Anadilinden uzakta yaşayan, gündelik hayatında Almancayı, yazı dilinde Türkçeyi kullanan birisiniz. Yabancılık, özlem ve anadilinden uzak olma temalarının da öykülere yansıdığını görüyoruz. Almancada yaşayıp Türkçe yazmak nasıl bir deneyim? Bu durum yazdıklarınızı ve yazı sürecinizi nasıl etkiliyor? 

Aslında tam olarak Almancada yaşadığım söylenemez. Daha ziyade dillerarası bir yerde yaşıyorum. Evet, çarşıda, pazarda, radyoda, televizyonda kulağıma çalınan sözcükler Almanca ama çocuklarımla Türkçe konuşuyorum. Onlar da benimle Almanca. Bu durum başta biraz garipsediğim, üzüldüğüm bir durumdu. Çünkü insan doğurduğu yavrusuyla anadilinde bağ kurmayı arzuluyor ilk etapta. Ancak bu arzunun, eğer siz isterseniz, hem kendinizi hem o bağı iyi gözlemlerseniz, dönüşebilen de bir yapısı var.
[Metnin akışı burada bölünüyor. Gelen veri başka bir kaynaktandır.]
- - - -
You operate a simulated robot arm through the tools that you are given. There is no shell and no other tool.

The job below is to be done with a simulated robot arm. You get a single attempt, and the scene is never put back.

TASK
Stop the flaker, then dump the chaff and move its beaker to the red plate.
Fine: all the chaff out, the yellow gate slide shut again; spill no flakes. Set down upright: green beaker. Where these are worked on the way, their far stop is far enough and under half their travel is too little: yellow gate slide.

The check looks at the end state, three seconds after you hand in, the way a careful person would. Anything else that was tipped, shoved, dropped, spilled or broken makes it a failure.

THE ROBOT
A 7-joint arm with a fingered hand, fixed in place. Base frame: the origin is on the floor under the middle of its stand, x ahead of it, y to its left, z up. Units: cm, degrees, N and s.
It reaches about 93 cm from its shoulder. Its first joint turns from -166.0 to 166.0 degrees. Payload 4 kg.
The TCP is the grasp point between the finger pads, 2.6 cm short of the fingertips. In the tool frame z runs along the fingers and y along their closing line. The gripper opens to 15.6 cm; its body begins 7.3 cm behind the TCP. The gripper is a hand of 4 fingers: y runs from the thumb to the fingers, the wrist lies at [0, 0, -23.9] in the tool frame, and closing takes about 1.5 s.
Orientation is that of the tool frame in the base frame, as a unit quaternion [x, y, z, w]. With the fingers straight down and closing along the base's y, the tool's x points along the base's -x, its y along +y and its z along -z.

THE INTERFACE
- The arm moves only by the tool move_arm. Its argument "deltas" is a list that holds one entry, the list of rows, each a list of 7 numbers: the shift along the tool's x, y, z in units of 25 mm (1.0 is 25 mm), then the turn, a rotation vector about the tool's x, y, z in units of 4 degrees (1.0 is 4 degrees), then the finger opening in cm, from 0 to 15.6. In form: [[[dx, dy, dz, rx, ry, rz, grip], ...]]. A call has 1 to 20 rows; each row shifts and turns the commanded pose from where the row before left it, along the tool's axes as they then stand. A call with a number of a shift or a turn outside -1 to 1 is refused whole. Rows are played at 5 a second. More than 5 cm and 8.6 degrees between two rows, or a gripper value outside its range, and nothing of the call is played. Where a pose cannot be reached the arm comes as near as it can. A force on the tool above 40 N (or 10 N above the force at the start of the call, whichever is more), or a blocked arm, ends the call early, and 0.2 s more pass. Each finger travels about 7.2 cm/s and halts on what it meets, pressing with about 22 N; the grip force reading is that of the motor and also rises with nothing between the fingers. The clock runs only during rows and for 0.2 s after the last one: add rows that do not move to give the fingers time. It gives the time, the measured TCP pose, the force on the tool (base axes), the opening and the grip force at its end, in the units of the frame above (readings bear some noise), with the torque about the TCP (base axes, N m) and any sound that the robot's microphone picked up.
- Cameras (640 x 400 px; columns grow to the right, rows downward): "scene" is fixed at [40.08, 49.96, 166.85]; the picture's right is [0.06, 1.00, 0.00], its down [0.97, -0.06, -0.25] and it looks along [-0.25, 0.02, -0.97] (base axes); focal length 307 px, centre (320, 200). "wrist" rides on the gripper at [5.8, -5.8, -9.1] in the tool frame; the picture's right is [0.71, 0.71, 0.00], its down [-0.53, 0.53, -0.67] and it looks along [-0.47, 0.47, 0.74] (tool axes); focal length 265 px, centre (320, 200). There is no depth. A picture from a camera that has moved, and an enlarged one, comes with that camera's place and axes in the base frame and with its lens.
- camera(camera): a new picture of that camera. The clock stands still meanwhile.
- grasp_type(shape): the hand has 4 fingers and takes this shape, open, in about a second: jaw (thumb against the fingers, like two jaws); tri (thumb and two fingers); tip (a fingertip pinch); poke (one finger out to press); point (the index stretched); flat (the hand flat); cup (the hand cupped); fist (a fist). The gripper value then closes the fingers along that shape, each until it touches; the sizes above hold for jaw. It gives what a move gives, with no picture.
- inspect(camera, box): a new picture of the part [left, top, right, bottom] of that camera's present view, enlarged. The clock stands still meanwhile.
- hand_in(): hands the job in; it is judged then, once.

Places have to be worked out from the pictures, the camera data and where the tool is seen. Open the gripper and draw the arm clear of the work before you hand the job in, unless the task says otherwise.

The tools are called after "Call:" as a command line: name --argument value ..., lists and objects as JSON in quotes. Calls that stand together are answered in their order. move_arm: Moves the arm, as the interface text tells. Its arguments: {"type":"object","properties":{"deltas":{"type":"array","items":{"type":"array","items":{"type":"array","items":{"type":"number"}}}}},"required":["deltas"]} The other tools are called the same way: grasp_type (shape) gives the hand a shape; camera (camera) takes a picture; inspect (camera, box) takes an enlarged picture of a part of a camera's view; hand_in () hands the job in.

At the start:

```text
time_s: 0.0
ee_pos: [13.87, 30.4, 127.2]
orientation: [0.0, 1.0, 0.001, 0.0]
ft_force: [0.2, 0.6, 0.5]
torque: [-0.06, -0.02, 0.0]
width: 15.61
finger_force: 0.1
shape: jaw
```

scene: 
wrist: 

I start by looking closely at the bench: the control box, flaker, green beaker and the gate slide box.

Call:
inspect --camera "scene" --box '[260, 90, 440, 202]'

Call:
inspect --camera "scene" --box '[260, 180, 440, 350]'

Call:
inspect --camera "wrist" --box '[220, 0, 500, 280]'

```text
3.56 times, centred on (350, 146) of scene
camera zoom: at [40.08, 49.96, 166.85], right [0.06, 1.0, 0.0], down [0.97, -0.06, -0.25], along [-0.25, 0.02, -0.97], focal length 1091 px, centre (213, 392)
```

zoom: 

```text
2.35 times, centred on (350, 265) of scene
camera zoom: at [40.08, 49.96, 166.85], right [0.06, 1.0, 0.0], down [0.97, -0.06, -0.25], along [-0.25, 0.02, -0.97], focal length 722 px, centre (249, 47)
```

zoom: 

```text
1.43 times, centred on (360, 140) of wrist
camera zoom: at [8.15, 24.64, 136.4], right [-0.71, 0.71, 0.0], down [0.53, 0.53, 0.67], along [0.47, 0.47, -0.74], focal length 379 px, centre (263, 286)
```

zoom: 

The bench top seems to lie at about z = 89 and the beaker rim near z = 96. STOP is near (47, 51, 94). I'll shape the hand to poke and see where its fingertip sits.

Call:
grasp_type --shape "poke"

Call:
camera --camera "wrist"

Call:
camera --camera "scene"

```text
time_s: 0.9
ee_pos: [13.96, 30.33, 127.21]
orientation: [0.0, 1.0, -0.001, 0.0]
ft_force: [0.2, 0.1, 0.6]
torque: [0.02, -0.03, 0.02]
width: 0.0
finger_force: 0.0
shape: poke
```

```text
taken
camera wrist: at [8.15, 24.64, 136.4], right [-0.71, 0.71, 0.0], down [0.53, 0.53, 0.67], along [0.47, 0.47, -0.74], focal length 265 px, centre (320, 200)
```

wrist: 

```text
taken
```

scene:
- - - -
Zira dil dediğimiz en nihayet şifre. O bu adı vermiş, ben bu adı. Ama o ad verilen nesnenin bundan haberi bile yok. Bakış açısı değişikliğiyle siz de bir zaman sonra o nesne gibi bihaber bir yerden yaklaşmaya başlıyorsunuz dile. Bihaber derken kayıtsızlık anlamında söylemiyorum bunu. Aksine özellikle yazma sürecinde ne yaptığınızın daha farkında olmanız şeklinde yazıya yansıyor bu. Karşılaştırmalar yapıyorsunuz. Bir dildeki imkânsızlığı diğerindeki imkânla kapatmayı deniyorsunuz. Var olan sözcüklere yeni anlamlar uyduruyorsunuz ya da iki dilden yapıları birleştirerek yeni sözcükler türetebiliyorsunuz. Bir keresinde rüyamdan başı Türkçe, son eki Almanca olan bir sözcükle uyanmıştım mesela. 


SAYFANIN TAMAMINA ULAŞMAK İÇİN TIKLAYINIZ


Kitabın adından öykülerin satır aralarına kadar harflerin önemli bir vurgusu var. Bir yazar olarak harflerin hayatınızdaki yeri nedir? 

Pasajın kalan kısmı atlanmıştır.